I evacuated all over — Fort Walton, Knoxville, San Diego twice and Baton Rouge. My home on State Street Drive flooded. After returning in late September, I housesat on St. Louis Street and then moved to a condo on St. Peter Street. I had always wanted to live in the Quarter, but never like this. Now I’m living in a FEMA hotel.
“I have good days and bad. I feel OK now, but some days I wake up sad. I don’t want to call it depression, but I simply don’t want to do anything. I force myself to get out of bed, dress and get moving,” says Lynda Gerson, describing her post-Katrina mental-health status.
Hundreds of New Orleanians report similar symptoms. We are enveloped in collective community blues, manifested by increased fatigue, sleeping disorders, anger and shortened triggers. We are the laboratory rats of a medical specialty heretofore unknown to most of us – disaster psychology.
Gerson sees disaster-related mental-health problems on a grander scale. She works the streets of New Orleans.

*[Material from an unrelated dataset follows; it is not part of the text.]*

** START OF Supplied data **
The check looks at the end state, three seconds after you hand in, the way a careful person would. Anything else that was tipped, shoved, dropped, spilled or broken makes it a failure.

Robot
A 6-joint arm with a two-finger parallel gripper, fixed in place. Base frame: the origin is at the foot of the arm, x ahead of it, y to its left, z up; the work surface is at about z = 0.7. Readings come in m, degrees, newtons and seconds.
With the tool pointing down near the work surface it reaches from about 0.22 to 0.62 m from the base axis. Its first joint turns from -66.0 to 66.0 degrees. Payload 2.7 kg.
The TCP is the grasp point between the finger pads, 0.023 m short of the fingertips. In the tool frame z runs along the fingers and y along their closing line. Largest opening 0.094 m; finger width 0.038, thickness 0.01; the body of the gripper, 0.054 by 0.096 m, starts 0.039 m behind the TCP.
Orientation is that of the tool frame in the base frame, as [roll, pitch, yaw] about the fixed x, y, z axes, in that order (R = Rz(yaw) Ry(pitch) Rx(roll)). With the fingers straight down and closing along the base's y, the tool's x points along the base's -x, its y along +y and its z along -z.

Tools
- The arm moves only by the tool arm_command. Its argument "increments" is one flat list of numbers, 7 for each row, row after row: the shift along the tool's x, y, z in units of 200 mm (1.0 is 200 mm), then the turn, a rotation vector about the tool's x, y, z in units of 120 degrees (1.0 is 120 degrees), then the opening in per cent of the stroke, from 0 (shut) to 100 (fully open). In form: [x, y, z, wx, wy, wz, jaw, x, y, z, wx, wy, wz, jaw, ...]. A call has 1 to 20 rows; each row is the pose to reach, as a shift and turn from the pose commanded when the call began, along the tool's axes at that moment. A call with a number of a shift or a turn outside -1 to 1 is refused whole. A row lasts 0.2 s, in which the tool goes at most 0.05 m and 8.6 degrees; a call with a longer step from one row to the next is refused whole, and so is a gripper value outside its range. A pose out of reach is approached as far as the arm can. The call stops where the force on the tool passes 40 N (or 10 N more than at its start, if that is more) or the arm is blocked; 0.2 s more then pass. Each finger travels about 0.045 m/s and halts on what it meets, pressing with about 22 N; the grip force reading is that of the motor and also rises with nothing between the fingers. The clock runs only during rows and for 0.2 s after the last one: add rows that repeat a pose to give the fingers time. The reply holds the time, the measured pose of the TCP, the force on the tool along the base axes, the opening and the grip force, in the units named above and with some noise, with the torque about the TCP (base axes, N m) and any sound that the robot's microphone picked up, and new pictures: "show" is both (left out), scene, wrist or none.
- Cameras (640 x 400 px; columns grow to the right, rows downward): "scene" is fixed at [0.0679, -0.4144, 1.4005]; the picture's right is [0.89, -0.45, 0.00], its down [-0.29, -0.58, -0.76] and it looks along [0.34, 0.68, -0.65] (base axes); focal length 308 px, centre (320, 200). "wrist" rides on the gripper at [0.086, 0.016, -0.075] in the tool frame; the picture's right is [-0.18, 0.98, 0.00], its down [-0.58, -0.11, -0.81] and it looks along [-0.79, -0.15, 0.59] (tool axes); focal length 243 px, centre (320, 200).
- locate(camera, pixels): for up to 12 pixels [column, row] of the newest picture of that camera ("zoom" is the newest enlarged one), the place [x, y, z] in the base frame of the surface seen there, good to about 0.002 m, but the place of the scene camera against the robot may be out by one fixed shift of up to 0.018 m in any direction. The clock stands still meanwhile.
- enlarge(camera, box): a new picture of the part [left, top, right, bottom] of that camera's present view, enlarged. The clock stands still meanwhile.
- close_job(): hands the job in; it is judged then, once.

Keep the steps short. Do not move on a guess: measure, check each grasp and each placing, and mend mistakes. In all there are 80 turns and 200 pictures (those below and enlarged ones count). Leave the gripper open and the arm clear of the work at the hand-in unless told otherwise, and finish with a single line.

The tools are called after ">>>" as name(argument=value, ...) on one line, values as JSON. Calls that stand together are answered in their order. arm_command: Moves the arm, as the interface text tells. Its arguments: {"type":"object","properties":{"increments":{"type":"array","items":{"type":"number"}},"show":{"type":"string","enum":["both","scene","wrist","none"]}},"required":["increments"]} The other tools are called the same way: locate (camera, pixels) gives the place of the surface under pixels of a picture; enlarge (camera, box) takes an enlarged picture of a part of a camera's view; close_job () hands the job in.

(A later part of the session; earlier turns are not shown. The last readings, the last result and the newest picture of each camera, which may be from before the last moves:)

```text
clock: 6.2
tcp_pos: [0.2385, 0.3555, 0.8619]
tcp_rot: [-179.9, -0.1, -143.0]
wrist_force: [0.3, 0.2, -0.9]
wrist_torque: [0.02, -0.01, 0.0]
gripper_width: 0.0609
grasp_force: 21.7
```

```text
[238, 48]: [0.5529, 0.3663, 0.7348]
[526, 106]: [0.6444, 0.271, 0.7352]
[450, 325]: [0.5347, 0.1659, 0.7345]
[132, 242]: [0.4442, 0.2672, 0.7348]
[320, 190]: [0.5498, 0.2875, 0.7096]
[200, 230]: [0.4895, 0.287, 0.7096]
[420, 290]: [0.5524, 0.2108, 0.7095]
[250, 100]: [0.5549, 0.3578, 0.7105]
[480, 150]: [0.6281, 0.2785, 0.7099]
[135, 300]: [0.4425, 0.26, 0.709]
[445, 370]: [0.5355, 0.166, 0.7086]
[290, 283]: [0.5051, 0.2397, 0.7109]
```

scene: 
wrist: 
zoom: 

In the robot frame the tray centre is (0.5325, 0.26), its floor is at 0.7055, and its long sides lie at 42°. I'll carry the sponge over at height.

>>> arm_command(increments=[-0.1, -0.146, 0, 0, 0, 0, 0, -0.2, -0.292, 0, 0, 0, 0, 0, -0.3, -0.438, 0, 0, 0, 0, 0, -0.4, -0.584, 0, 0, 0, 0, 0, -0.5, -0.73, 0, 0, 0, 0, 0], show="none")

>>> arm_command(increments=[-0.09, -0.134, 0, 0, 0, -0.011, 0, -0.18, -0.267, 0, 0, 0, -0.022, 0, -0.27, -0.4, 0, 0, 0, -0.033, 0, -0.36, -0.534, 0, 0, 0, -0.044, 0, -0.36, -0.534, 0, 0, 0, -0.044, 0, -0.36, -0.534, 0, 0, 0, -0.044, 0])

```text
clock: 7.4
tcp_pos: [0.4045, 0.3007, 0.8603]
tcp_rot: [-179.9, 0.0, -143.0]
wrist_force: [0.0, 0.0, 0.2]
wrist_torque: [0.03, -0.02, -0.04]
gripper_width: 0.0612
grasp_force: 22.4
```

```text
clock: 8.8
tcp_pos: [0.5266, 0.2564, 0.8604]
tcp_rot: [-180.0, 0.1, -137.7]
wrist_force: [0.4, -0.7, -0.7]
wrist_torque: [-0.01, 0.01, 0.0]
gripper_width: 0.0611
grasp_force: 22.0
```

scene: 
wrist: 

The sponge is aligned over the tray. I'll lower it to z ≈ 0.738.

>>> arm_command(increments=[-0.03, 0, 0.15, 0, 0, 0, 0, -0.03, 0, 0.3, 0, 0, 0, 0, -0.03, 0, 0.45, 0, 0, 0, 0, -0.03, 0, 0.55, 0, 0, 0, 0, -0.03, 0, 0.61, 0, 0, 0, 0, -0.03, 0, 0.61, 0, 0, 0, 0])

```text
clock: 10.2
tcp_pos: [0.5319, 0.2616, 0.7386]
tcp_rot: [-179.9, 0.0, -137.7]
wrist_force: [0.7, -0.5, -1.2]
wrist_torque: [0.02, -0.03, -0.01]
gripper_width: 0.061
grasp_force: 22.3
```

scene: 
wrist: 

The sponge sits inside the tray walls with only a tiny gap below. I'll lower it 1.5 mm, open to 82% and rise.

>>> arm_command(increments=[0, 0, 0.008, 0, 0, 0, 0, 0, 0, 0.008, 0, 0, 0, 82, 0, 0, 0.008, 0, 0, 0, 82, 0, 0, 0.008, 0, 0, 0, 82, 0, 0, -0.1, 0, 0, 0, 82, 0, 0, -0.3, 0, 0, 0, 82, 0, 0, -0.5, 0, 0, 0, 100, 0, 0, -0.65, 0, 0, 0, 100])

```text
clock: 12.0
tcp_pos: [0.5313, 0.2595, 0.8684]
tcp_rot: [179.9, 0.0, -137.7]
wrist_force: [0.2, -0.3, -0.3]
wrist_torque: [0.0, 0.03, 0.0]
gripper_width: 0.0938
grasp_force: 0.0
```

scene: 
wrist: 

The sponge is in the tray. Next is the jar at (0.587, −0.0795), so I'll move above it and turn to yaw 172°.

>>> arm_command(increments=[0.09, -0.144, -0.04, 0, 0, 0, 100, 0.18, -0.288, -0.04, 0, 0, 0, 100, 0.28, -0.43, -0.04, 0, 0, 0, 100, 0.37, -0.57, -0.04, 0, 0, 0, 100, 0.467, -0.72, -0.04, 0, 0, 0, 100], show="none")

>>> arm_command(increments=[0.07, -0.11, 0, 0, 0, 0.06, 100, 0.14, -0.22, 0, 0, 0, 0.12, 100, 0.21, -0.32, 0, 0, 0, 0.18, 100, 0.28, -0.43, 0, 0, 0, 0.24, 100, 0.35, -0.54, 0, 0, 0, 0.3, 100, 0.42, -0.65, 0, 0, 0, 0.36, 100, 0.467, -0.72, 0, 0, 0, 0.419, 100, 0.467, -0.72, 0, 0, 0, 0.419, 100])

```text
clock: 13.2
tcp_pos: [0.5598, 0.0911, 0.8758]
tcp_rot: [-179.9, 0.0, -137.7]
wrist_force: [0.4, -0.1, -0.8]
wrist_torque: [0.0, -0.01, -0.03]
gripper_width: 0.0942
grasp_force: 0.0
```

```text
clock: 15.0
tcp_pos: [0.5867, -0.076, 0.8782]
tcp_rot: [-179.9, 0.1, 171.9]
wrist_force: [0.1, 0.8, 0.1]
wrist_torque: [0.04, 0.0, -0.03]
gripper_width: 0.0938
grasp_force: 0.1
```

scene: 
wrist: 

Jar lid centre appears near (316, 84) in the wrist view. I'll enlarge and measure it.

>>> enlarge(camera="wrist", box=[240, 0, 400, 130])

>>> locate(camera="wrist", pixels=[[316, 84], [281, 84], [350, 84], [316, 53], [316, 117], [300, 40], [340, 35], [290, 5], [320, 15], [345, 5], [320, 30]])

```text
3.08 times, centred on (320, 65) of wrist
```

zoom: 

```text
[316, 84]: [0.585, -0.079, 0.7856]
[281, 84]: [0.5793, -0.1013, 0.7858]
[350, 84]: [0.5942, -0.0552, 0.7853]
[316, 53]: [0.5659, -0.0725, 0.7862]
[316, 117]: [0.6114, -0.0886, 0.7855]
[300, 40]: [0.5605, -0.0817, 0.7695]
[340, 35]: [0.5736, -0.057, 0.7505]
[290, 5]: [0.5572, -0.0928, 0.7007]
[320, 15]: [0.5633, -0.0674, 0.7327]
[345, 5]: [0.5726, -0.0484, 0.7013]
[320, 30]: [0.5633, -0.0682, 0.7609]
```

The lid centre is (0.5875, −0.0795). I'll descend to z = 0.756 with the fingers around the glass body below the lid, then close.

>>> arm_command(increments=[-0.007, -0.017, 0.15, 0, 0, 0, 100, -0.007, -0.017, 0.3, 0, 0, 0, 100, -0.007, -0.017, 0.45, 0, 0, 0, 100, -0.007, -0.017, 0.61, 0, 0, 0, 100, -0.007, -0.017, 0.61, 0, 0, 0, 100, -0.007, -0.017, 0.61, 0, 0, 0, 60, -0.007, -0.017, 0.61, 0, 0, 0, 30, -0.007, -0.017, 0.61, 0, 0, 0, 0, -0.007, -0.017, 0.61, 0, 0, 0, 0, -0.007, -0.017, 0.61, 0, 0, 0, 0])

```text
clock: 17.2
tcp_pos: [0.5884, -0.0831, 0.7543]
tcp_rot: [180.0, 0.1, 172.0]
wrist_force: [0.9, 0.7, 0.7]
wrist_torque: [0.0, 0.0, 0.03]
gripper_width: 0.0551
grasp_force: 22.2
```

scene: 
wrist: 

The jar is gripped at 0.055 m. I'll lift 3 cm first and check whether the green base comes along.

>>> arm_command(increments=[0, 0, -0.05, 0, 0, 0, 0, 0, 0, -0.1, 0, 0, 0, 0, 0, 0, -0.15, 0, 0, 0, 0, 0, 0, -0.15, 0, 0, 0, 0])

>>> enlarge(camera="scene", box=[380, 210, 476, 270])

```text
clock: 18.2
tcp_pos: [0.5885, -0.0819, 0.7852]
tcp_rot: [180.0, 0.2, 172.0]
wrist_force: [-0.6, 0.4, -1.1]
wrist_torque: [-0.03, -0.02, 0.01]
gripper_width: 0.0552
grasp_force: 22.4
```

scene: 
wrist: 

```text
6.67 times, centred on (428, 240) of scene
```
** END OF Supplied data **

Born in New Orleans and “maybe old enough to be on Social Security,” Gerson graduated from Fortier High School and attended college in Georgia.
For nine years now, Gerson has worked as a crisis-unit technician for the New Orleans Police Department. When the police encounter a citizen with some sort of discernable and disturbing psychiatric problem, she and a partner swing into action.
Contacts between police and people with mental illness can quickly turn unpredictable. Signs of mental illness and a person’s emotional state are usually gleaned from conversation and are often not outwardly visible.
Fortunately, most people with mental illness are not violent, but agitated or paranoid individuals are erratic, and violence is always a concern. In other situations, bizarre behavior is immediately evident. Alcohol and drug abuse often complicate the situation.
When the police recognize signs or symptoms of mental illness, a call goes out to the Crisis Intervention Unit, while the police officer tries to engage the person in a non-threatening way. A calm demeanor defuses many potentially violent situations.
In New Orleans, uniformed crisis-unit technicians such as Gerson are the secondary responders to calls in which mental illness is a factor. These civilian personnel wear uniforms with NOPD patches and respond to scenes in a vehicle that looks like an ambulance, but they are not police officers. They work under the NOPD command, which gives them visible, on-the-scene authority. Having the unit under NOPD command is instrumental to its success, as police work better with their own.
The goal is to defuse tricky situations, usually by coaxing the mentally disturbed person away from the scene. They previously transported most patients to Charity Hospital. Now only Ochsner Foundation Clinic, East Jefferson General Hospital and West Jefferson Medical Center have open psychiatric units for adults.
“We previously had a lot of frequent fliers. But now we are seeing people we have never picked up before. They are older, have no place to go and are out of their medications.
“A woman was out by the London Canal and had just seen her destroyed house for the first time. She was a retired schoolteacher and was hearing voices. She kept telling us that she was Christ and that she was perfect. She kept talking louder and louder. Her pastor was there. He said he had never seen her like that before. She wouldn’t let us touch her. It took six police officers, my partner and I to coax her into the unit. She had empty medication bottles from an Arkansas mental-health clinic, which had partially refilled some of her medications when she evacuated there.
“In another situation, a woman was staggering on a deserted street in the 9th Ward. She was naked except for a half-open housecoat peppered with dirt and grass stains from sleeping outside. She said she was trying to get to St. Claude. She was another mental patient who was out of her medications.
“The last call I answered was on Canal Street. A 29-year-old guy was walking up and down Canal Street screaming. He said he was from Baton Rouge. Someone had promised him work in New Orleans, but he had no place to stay. We didn’t smell alcohol on him, but I suspect he was having some sort of drug reaction. We transported him to East Jefferson for evaluation.”
Fortunately, most of us will not need to be carried away in Gerson’s unit. Recovery from any traumatic event begins with acceptance of the loss. Just like justice delayed is justice lost, the political decisions, some valid and some dubious, delayed for many an important step in the healing process – acceptance of the loss.
Downright bad information from public officials lengthened the recovery process. Fortunately, we hear no more about imaginary infectious-disease outbreaks and pathogens lurking in our water supply and flood residue. But a plethora of advertising for unnecessary “toxic mold” inspections and lingering fears over pollutants in the flood-water residue still abound.
It is important to know that it is normal to feel sadness and grief. We must adjust to our new situations and not allow our losses to take continued physical and emotional tolls.
“The middle class is having a difficult time, which is something new for them. It seems our country has walked away from us, and we are by ourselves. We are not used to being inconvenienced. Suicides are up. I think there will also be a big jump in divorces,” Gerson says.
To bring closure and move on, Gerson believes in setting goals for each day, including developing new routines with family, friends and those we encounter daily from all walks of life.
“Routines are healthy. I eat breakfast each morning down at the tents on Decatur Street and meet all sorts of workers not from New Orleans,”
The bottom line – keep the faith. Better times are coming.